Data from the U.S. Food and Drug Administration (FDA) show that the Type 2 class of diabetes drugs – which includes Januvia, Byetta, and Tradjenta – is 25 times more likely to be linked to pancreatic cancer than other diabetes drugs.
The Institute for Safe Medication Practices (ISMP) examined a year's worth of adverse event reports made to the FDA for five Type 2 diabetes drugs, Law360 reports. In that period, the ISMP found 105 reported cases of pancreatic cancer among users of incretin mimetic drugs, which fall into the Type 2 class, compared to two cases of another class of diabetes drugs. The two injectable drugs in the incretin mimetic group were more than 28 times more likely to be linked to pancreatitis, an inflammation of the pancreas; and the three oral drugs were more than 20 times more likely to be linked to the condition, according to the ISMP.

The FDA launched a probe in March based on a medical journal study that found that the class of incretin mimetics may lead to an increased risk of pancreatitis and precancerous cellular changes known as pancreatic duct metaplasia. The European Medicines Agency, Europe's top drug watchdog, began a similar investigation weeks later, Law360 says.

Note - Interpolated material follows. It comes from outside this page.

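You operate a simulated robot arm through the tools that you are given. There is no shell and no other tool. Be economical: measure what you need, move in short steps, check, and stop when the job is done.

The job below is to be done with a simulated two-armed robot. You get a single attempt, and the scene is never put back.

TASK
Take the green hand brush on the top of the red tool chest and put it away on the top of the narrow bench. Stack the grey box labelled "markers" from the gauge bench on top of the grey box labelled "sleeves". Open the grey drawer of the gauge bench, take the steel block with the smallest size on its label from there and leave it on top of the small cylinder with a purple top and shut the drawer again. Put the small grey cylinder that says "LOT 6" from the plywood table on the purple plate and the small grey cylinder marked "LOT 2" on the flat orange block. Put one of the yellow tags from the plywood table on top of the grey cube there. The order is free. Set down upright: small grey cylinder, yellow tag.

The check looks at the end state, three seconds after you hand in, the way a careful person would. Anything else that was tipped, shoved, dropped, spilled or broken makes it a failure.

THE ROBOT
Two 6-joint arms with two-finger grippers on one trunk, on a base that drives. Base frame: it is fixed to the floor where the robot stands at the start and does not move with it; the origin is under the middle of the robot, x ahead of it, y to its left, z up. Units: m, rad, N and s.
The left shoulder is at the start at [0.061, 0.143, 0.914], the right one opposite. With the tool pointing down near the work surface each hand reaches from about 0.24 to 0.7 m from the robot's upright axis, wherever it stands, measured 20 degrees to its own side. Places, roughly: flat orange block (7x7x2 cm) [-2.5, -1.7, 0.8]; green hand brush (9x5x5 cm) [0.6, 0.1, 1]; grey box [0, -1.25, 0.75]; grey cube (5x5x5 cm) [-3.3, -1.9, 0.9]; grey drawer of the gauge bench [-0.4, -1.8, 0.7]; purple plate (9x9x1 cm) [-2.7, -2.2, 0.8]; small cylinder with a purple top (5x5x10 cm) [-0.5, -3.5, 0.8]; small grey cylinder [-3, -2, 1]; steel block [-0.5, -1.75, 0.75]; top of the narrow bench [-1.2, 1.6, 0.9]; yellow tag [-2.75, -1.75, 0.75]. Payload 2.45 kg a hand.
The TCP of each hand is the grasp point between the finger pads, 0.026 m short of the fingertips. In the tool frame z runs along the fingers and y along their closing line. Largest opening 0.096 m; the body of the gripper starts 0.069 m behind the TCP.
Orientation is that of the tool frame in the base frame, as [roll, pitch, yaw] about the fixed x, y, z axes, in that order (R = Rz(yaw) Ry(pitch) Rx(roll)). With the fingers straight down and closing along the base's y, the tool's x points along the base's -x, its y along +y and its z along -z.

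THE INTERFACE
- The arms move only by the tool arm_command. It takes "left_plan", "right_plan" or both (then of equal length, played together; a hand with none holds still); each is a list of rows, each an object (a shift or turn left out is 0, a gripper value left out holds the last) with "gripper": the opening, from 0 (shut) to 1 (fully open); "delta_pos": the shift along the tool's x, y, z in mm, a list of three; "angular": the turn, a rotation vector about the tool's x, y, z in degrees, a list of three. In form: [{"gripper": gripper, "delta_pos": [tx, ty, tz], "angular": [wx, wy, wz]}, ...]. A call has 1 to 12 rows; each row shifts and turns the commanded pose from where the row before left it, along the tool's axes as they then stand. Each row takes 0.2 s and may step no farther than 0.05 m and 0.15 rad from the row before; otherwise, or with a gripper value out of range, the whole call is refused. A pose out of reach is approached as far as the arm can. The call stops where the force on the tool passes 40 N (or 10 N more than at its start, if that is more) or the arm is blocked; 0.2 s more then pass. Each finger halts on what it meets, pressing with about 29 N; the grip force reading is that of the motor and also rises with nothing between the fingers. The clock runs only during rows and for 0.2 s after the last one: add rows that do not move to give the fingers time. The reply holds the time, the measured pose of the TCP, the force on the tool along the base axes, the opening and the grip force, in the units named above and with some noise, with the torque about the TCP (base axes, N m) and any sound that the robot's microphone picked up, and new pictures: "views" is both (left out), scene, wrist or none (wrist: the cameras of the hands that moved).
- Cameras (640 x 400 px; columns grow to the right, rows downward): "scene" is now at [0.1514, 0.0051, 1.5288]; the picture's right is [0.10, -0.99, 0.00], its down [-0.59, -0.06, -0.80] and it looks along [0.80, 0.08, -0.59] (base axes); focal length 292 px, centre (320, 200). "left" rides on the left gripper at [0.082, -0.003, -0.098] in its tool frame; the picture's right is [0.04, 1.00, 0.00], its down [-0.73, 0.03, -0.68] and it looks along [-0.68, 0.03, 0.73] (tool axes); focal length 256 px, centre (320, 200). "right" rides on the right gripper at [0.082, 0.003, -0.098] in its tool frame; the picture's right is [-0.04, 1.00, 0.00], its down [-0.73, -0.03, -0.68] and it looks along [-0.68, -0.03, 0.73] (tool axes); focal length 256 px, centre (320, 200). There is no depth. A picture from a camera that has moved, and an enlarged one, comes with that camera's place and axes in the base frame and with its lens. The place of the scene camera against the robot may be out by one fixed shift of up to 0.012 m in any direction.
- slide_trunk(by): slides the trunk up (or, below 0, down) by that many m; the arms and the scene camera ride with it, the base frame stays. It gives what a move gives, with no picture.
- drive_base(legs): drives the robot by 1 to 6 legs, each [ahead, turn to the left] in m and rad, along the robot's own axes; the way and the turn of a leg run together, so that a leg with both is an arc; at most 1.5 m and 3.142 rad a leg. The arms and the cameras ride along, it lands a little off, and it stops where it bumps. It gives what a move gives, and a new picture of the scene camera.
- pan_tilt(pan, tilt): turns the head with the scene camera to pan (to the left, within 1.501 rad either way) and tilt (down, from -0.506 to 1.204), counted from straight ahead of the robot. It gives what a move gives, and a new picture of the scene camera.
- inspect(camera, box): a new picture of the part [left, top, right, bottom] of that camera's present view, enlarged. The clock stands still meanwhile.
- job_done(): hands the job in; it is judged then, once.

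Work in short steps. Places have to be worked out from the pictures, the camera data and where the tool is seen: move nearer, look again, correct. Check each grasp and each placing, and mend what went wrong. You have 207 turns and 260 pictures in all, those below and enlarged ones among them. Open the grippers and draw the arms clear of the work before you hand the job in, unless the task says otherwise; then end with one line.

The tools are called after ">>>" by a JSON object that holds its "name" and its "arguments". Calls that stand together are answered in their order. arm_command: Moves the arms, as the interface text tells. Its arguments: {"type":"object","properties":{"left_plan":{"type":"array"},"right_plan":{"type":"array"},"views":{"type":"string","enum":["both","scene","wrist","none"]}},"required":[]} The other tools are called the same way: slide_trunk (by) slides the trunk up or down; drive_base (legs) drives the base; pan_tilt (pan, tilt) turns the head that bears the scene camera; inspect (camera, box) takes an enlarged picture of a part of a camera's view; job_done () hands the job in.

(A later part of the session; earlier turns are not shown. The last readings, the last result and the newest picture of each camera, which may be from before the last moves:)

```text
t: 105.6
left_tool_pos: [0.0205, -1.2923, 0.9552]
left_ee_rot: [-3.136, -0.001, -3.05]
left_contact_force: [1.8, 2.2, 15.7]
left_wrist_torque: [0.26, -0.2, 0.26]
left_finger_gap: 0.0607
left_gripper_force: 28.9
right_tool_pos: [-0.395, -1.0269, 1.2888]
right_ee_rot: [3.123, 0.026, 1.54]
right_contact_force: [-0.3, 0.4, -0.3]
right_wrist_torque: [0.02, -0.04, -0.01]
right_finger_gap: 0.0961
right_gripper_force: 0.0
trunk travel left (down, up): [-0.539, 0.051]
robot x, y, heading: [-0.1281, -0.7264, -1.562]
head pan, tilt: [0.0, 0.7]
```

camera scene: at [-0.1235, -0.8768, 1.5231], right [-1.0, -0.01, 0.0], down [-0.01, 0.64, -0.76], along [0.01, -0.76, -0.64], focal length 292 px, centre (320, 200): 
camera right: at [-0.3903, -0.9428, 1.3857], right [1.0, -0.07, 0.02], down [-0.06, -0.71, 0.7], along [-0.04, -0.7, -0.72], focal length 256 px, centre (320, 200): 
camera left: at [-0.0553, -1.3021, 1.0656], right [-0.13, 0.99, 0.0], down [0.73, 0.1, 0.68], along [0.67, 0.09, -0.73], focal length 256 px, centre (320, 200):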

Incretin mimetic drugs include AstraZeneca and Bristol-Myers Squibb’s Byetta; Merck’s Januvia and Janumet; Eli Lilly’s Tradjenta; Novo Nordisk’s Victoza; and Takeda Pharmaceutical’s Nesina, Kazano, and Oseni. These drugs mimic the natural hormones that stimulate the release of insulin in response to a meal. The drugs are used to help lower blood sugar in adults with Type 2 diabetes.

The ISMP explained that although an FDA adverse event report doesn't necessarily indicate that a drug causes a condition, “these data provide a signal for pancreatic cancer substantial enough to warrant further investigation,” according to Law360.